Si la France est une patrie littéraire, pour emprunter au titre d’un livre de la philosophe Mona Ozouf, alors il ne faut pas s’étonner que régulièrement s’installent au cœur du débat public des controverses autour de la place et du rôle de la littérature dans notre pays.

Pendant la guerre froide Jean-Paul Sartre en compagnon de route du marxisme, fût-il d’essence totalitaire, et Albert Camus, au nom de valeurs humanistes qui désespérèrent parfois Billancourt, s’affrontèrent, jusqu’à la rupture entre les deux hommes requalifiée, non sans remords, de brouille par Sartre au lendemain de la mort de son cadet. Ce fut sans doute l’apogée du genre tant les deux grands écrivains dominaient la sphère intellectuelle à la fin des années cinquante. Il y eut également la querelle autour du « Nouveau roman » qui, avec Alain Robbe-Grillet, voulait prolonger et concrétiser la réflexion prêtée à Paul Valéry : on ne pourrait plus écrire dans le roman contemporain des phrases comme : « La marquise sortit à cinq heures »

Un coup d’accélérateur ! Dans les années quatre-vingt-dix l’apparition de Michel Houellebecq dérangea un temps le paysage éditorial avant qu’il n’obtienne la reconnaissance tardive de ses pairs (quelque peu imposée, il est vrai, par son succès auprès du public) grâce au prix Goncourt attribué à La Carte et le territoire.

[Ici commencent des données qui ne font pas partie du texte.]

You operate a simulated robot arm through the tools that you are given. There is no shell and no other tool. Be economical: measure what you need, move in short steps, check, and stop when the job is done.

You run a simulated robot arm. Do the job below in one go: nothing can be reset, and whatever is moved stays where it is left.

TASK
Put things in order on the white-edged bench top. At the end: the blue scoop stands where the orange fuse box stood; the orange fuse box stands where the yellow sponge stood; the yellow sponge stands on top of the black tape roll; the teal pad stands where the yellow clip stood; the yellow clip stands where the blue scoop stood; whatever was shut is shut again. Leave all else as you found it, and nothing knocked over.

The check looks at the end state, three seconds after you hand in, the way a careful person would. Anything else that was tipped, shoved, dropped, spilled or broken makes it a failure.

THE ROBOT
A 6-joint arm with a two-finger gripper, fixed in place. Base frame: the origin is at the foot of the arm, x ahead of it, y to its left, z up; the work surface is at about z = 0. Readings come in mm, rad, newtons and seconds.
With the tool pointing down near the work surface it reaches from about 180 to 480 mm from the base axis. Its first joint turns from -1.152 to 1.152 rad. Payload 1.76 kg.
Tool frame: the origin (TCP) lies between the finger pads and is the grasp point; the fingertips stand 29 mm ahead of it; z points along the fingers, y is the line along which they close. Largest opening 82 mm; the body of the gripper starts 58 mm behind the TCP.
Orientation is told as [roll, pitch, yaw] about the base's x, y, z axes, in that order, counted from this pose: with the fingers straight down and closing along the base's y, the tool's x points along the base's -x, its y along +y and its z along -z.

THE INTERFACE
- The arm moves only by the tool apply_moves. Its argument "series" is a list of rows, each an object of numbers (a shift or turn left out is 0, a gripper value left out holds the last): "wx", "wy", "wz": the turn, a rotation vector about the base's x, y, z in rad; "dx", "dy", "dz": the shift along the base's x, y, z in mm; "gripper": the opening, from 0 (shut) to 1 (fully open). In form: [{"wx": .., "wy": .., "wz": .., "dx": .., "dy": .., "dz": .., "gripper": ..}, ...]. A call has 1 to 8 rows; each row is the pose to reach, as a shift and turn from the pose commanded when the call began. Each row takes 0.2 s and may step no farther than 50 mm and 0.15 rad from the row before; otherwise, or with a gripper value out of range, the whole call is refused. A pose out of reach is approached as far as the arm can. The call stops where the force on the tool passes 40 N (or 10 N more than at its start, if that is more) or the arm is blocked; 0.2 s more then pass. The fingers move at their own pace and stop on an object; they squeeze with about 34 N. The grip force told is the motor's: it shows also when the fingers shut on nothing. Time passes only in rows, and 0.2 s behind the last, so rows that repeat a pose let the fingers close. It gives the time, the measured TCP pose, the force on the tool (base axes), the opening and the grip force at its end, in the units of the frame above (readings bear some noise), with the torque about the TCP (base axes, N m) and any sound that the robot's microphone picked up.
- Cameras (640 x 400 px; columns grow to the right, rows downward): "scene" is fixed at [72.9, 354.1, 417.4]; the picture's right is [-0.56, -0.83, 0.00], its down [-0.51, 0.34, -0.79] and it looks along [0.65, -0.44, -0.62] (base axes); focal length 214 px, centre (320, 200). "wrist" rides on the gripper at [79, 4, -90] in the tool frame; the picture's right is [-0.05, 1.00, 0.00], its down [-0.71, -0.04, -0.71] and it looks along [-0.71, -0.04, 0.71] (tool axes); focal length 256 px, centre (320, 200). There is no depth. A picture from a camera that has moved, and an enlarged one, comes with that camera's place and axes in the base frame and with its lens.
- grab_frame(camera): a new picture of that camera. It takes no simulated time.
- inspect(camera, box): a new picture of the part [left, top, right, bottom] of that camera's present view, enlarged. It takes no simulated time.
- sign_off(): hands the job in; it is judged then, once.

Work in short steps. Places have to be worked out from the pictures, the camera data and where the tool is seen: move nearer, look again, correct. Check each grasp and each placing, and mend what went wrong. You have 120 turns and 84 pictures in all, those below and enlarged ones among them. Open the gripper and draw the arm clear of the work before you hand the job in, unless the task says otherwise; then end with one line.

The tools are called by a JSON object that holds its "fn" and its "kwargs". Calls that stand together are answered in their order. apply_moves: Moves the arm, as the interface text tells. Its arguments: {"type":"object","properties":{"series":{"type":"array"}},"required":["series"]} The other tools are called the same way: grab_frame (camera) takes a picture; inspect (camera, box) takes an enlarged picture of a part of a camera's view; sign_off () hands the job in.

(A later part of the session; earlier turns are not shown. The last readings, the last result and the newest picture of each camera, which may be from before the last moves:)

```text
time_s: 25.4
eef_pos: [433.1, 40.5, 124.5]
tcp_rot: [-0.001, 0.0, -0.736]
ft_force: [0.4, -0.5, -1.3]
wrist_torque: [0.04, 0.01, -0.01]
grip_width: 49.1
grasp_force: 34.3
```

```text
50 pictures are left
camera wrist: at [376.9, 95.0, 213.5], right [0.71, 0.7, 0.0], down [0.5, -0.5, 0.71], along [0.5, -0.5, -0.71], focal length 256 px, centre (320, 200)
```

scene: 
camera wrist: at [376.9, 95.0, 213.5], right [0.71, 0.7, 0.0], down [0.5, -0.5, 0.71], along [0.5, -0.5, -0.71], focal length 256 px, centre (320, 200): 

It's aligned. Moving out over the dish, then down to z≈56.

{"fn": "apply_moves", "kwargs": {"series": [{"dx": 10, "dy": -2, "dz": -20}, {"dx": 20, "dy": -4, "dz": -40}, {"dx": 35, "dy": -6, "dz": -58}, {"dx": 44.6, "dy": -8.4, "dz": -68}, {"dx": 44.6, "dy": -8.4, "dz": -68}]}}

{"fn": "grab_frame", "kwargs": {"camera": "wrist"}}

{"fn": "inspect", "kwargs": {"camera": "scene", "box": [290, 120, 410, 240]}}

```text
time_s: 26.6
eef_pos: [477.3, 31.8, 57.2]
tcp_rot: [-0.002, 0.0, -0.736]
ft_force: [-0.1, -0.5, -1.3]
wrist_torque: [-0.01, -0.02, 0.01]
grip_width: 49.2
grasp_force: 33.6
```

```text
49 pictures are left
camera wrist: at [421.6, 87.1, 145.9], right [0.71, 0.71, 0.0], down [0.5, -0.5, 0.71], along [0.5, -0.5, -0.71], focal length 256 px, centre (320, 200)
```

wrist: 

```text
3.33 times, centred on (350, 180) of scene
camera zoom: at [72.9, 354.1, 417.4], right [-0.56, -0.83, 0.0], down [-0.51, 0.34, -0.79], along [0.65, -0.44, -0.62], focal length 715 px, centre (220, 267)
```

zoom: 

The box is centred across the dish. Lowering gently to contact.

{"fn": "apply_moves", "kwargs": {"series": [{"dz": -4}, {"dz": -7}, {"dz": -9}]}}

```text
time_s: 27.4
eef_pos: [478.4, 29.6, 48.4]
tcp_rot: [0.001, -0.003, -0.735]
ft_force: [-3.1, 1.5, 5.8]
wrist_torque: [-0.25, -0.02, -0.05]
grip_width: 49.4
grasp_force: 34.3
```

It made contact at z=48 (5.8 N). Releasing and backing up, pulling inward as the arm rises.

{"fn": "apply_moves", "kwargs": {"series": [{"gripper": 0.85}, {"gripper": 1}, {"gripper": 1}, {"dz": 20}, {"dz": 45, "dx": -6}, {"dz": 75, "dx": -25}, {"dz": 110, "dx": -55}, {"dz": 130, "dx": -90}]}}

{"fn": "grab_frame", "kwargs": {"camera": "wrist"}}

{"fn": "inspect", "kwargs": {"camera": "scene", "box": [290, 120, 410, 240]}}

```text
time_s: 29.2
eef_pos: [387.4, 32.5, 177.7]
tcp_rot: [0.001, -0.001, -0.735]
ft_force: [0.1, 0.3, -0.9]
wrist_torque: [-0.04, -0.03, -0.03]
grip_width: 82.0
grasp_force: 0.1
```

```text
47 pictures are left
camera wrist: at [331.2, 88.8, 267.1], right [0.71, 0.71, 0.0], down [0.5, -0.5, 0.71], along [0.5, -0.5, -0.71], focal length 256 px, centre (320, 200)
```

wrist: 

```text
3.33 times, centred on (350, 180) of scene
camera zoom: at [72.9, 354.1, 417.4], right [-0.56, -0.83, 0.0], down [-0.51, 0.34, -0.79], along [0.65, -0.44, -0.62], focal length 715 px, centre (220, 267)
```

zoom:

Depuis R.A.S., ou presque, jusqu’à cet article publié au mois de mars par Charles Dantzig dans Le Monde : « Du populisme en littérature »1, l’auteur du Dictionnaire égoïste de la littérature française y dénonce l’invasion d’icelle par le réalisme : « Cette clientèle réclame du réel. On lui en fournit. L’un dans l’autre, ça marche. Asservissons donc la fiction au reportage, la forme à la narration, l’inutile au moral »

Et la littérature dans tout ça ?

Mais qu’en est-il en… région ? La dictature des bien-pensants est telle que l’on ne s’autorise plus à écrire le mot "province" ! Prenons un exemple dans la P.Q.R. (Presse quotidienne régionale), en l’occurrence un quotidien du sud de la France, à trois jours d’intervalle deux comptes rendus de livres sont publiés : Les mains tendues2, Décharges3.

Dans le premier publié aux éditions « Baudelaire », "une histoire vraie et triste", l’auteur ne nous épargne rien des désastres de sa vie, prolixité que l’on peut concevoir puisque la malheureuse a dû verser environ deux mille cinq cents euros à son éditeur pour être publié (l’article reste muet à ce sujet) : accident vasculaire cérébral, famille de tuberculeux, père joueur, coureur, buveur (n’en jetez plus !) poliomyélite, vingt-six opérations en quatorze ans, divorce, fauteuil roulant, etc.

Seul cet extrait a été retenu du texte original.